Churchill had his priorities right; Fighter Command's men and machines would decide whether or not Hitler came to London. Churchill, the first British Prime Minister to wear a uniform while in office (even Wellington did not do so), chose the uniform of the RAF. His only major change in the system, or the men who ran it, was to create a Ministry of Aircraft Production and give it to a newspaper tycoon to run.

But not until the Battle of Britain was won did Churchill gain the wholehearted support of the British public. No wonder then that he devoted so much of his time and energy, to say nothing of rhetoric, to convincing the British that they had won a mighty victory.

Broadcasting over the BBC on 11 September 1940, Churchill said, "It ranks with the days when the Spanish Armada was approaching the Channel, and Drake was finishing his game of bowls; or when Nelson stood between us and Napoleon's Grand Army at Boulogne." Later he was to point out that the great air battles of 15 September took place, like Waterloo, on a Sunday.

The Battle won, men forgot their ideas about a compromise peace with Hitler. Wartime propaganda, much of it primarily intended for American newspaper and radio correspondents, provided material from which a David and Goliath myth was engineered. It suited all concerned, except the Germans, who still today insist that there was no such event as the Battle of Britain.

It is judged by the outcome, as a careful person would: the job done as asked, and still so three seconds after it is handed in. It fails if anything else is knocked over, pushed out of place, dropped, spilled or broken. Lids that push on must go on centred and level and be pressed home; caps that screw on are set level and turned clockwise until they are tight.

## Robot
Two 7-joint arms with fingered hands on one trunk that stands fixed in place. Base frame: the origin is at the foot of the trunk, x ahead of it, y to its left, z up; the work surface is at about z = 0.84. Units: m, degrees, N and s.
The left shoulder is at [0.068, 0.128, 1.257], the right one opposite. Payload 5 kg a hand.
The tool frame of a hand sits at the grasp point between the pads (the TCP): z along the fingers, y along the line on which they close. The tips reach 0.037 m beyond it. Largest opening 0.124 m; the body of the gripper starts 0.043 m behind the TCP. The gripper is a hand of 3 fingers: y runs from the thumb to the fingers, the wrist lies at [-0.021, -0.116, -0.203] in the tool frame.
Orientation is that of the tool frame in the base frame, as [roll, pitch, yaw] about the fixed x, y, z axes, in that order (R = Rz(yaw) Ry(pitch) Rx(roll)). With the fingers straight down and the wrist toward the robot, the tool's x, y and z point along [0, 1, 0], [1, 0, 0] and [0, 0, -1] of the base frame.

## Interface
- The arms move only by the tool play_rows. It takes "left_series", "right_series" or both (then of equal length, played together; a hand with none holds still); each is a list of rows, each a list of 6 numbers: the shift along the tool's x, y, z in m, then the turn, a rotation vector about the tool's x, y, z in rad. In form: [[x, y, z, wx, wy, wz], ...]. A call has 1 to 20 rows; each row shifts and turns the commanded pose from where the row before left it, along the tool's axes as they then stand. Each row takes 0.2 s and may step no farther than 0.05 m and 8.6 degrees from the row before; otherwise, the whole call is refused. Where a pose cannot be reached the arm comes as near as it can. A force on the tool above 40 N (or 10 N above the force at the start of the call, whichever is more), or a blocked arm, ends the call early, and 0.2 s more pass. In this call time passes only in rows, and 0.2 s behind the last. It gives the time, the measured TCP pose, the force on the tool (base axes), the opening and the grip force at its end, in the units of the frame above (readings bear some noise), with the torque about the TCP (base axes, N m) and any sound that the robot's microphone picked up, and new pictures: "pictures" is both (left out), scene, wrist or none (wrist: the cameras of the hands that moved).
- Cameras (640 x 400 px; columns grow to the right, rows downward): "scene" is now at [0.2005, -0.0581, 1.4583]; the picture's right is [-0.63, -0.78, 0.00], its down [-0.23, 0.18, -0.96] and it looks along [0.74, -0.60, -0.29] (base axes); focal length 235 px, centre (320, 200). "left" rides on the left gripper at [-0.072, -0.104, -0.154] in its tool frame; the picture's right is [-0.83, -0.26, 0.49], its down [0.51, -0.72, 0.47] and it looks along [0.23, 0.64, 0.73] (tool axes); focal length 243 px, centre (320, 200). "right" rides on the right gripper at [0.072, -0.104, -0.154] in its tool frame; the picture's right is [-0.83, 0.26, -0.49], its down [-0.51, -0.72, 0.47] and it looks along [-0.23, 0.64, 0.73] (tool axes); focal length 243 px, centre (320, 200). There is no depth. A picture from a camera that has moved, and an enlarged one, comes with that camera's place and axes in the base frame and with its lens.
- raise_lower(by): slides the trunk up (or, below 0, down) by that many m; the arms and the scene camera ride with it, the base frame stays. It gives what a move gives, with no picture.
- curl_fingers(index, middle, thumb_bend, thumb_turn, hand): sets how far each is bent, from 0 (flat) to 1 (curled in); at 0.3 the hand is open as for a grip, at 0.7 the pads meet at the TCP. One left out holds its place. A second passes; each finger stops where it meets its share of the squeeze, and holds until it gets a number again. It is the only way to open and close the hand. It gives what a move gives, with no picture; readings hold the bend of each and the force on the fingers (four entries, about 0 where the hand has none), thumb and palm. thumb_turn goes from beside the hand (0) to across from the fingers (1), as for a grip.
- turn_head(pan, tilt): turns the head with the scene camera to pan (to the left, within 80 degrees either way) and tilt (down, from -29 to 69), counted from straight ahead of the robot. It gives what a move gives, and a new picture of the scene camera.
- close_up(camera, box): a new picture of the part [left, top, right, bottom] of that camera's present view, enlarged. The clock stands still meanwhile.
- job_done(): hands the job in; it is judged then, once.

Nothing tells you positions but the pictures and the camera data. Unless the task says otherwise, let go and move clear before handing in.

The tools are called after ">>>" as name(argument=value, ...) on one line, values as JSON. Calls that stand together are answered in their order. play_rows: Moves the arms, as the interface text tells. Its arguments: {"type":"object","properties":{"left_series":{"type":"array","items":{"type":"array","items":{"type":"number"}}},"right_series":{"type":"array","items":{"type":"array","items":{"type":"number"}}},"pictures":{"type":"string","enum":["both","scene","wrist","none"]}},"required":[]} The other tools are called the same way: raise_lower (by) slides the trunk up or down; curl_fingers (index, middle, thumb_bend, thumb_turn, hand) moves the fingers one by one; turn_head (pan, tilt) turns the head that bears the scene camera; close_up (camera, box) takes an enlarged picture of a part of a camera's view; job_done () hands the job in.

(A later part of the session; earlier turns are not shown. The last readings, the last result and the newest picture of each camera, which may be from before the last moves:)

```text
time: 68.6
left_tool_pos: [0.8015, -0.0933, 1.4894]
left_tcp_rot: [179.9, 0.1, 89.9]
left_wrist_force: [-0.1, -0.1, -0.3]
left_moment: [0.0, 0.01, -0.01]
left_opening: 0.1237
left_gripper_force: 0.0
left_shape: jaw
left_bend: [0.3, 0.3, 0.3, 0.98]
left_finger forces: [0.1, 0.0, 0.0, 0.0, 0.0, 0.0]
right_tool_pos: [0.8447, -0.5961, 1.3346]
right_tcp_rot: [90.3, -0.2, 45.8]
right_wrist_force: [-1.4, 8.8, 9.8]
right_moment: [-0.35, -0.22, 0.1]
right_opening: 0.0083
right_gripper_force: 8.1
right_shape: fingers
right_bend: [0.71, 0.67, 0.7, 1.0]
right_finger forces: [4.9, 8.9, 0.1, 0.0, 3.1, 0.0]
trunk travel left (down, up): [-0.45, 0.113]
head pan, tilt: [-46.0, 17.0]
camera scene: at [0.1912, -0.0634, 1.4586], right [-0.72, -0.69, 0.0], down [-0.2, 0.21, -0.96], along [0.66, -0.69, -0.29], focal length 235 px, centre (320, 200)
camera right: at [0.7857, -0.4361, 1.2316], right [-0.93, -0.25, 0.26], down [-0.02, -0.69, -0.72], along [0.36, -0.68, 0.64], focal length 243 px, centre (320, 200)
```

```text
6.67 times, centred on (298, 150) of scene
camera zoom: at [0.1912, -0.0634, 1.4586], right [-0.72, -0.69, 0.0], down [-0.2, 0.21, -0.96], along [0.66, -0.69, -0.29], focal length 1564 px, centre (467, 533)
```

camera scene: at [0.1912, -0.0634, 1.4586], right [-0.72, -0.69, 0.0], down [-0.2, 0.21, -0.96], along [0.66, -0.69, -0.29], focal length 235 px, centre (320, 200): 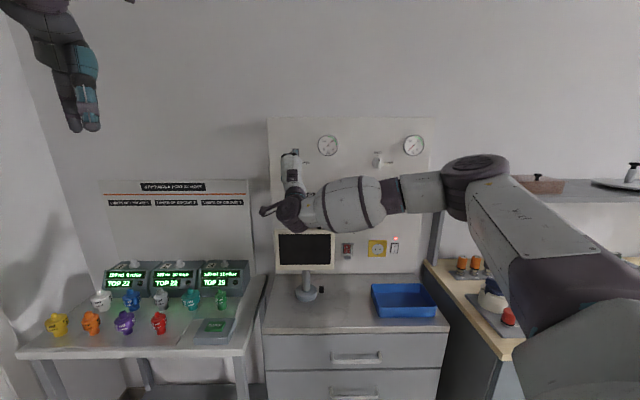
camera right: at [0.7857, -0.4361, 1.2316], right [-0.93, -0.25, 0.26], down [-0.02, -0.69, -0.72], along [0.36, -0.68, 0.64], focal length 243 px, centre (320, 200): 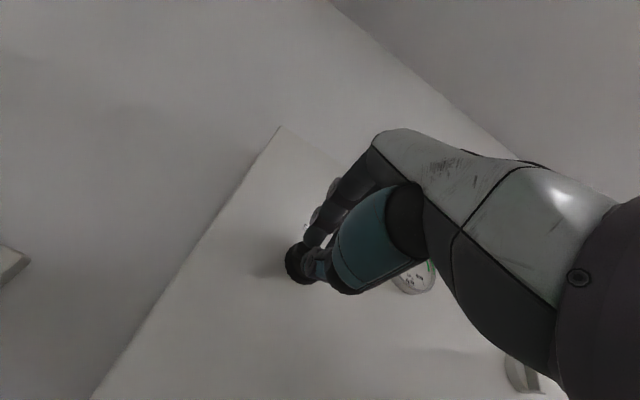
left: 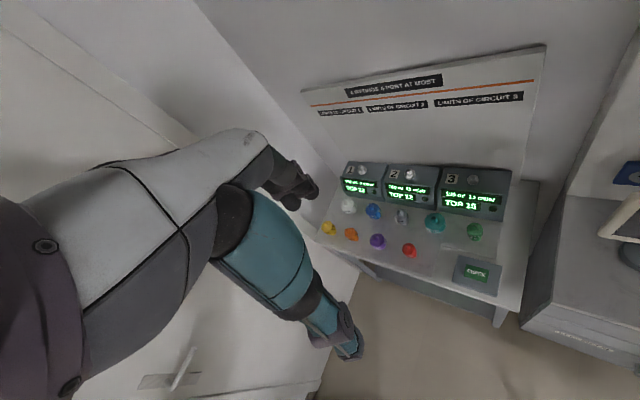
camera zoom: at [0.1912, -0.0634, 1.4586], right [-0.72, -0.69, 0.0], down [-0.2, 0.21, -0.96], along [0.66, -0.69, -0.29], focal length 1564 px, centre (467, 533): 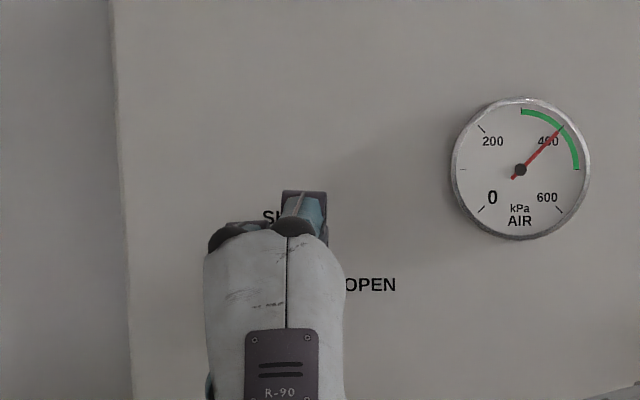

The Battle of Britain, although small in scale compared with the later fighting, was nevertheless one of the decisive battles of the Second World War. It converted American opinion to a belief that the British, given help, might win. This belief fed anti-German feeling. Until now dislike of Nazism had been repressed, because Americans felt that they couldn't do much about it. In 1940 they began to believe they could do something about it, and Britain provided a focal point for many disparate anti-Nazi elements, from emigres to labour unions.

In military terms, the Battle proved that Britain was a secure base, from which the USA could fight Germany. More importantly, but less accurately, it convinced America that air-power was the decisive weapon with which to do it.